Весточка долетела спустя сорок четыре года

Именно столько лет назад написал исторический очерк житель Заборки. Он адресовал его потомкам следующего столетия

   Как жили наши предки на юге Западной Сибири в 18, 19, начале 20 века? В литературе можно встретить только общие факты о быте жителей дореволюционных русских деревень. Подробности уже ушли в небытие. Но всё же иногда письма из старины случайным образом прилетают в наш 21 век. Одно из них попало в руки бывшему педагогу Викуловской школы №2 Нине Григорьевне Пушко. Её малая родина – деревня Заборка Балаганского сельского поселения. Нина Григорьевна давно занимается краеведением, посещает районные архив и музей, выписывает всю найденную информацию, касающуюся её родных и других земляков. В последнее время восстанавливает хронику своей деревеньки.

 

                             Увлекательная находка

   Однажды, отыскивая нужную документацию в Викуловском краеведческом музее им. А.В. Давыдова, Нина Григорьевна наткнулась на обычную ученическую тетрадку – чью-то рукопись. Сотрудники музея ей объяснили, что когда-то их было три и хранились они в районном архиве. К сожалению, две из них со временем куда-то исчезли, а вот эта чудом уцелела и попала в музей. Оказывается, рукопись оставил на память потомкам житель Заборки Никанор Тимофеевич Соснин, 1902 года рождения. Нина Пушко хорошо знала и помнила земляка. Сразу поняла: его письмо к нам, современникам, будет интересно прочитать не только ей, но и другим жителям района. Она его переписала аккуратным почерком в отдельную тетрадку и принесла в редакцию нашей газеты.

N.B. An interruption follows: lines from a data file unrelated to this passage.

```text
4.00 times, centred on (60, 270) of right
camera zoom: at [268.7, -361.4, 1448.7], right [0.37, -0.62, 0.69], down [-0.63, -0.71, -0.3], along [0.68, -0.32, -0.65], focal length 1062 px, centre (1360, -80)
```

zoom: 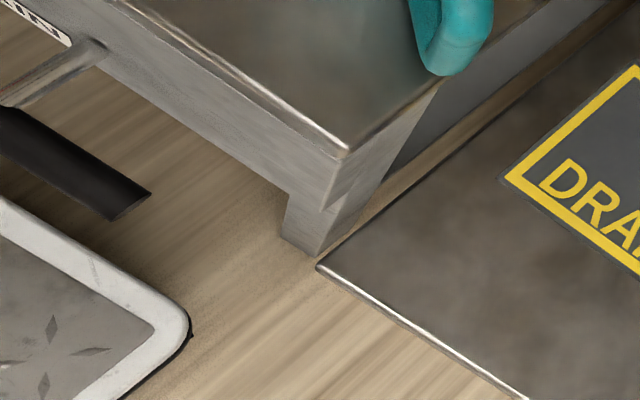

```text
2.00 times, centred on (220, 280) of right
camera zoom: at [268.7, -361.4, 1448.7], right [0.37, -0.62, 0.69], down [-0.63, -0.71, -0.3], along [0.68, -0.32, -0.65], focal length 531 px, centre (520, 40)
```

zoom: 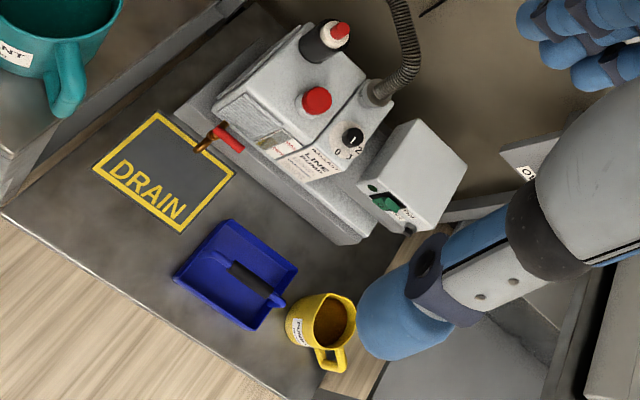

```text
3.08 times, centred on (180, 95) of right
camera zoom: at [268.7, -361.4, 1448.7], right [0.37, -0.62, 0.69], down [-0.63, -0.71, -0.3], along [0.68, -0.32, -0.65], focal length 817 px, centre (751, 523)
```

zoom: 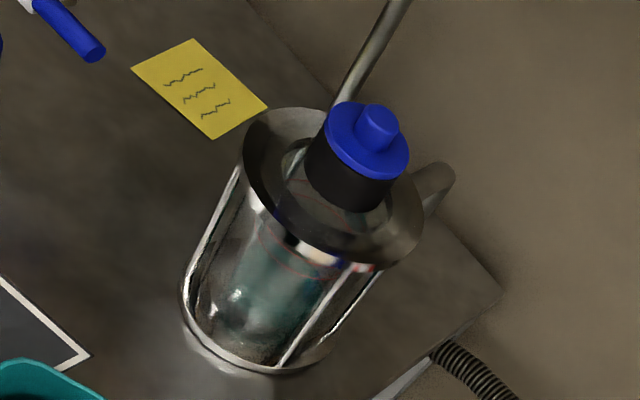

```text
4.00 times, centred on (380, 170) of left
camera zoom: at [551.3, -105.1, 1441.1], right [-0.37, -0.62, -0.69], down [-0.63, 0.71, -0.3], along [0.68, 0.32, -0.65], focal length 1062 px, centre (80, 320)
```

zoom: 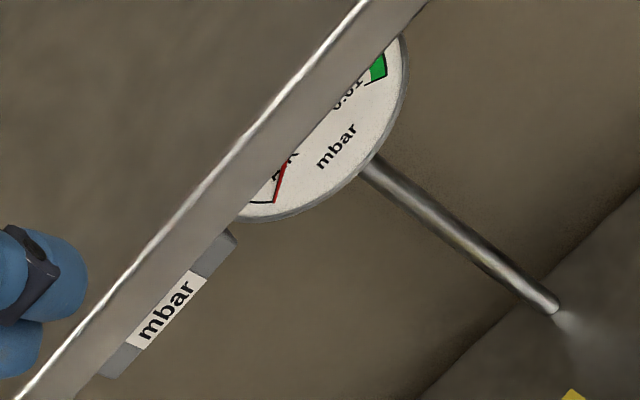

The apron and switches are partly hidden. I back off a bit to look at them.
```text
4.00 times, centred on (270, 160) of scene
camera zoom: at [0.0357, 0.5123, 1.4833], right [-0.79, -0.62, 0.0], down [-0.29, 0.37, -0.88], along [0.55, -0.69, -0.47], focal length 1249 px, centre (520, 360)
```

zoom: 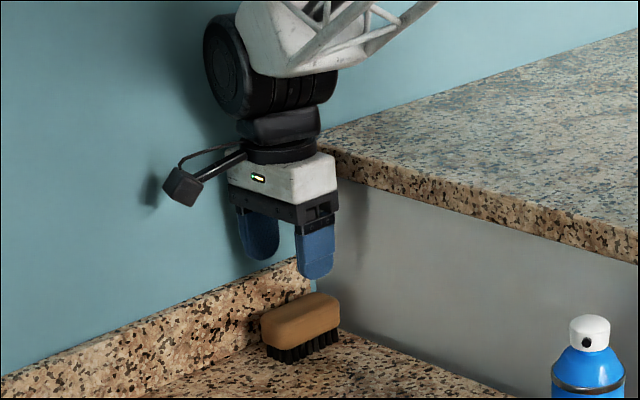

   Датировалась рукопись августом 1975 года и 12 февраля 1976-го. По стечению обстоятельств именно 12 февраля 2020 года я написала эту статью. Получается, минуло ровно 44 года. Это послание можно сравнить с капсулой времени. Дедушка Никанор подробно написал о том, как и чем жила дореволюционная Заборка. Казалось бы, одна деревенька района, как капля в море, а сколько их ещё! Но по её быту можно понять, увидеть жизнь крестьян из других селений, ведь все они были в те времена похожи, шли по одному пути развития.

 

                             Из летописи деревеньки

   Деревня Заборка – старинная. Образовалась ещё в 1696 году. С 1697-го называлась Боровской, потом Заборской (то есть находилась за бором, который когда-то был) и одновременно Приваловой – по фамилии первожителей. На месте крепкого бора теперь находится березняк, прежний лес выгорел. По численности населения деревня была на первом месте в окрестности. В 1710 году в ней насчитывалось 224 человека. Так что же поведал об этом удалённом от райцентра  живописном сибирском уголке Никанор Тимофеевич?

 

   Название деревни Заборская в старину никто не знал, кроме властей, начиная от сельского писаря, старосты и выше. Соседние деревни Чуртанской волости имели тоже по два названия. Севернее Заборки-Приваловой – Мокрушина, а узаконенное название – Бурмистрова. В трёх километрах за рекой Ишим – Кушма, она же Чернышова, Заимка – теперь Пестова.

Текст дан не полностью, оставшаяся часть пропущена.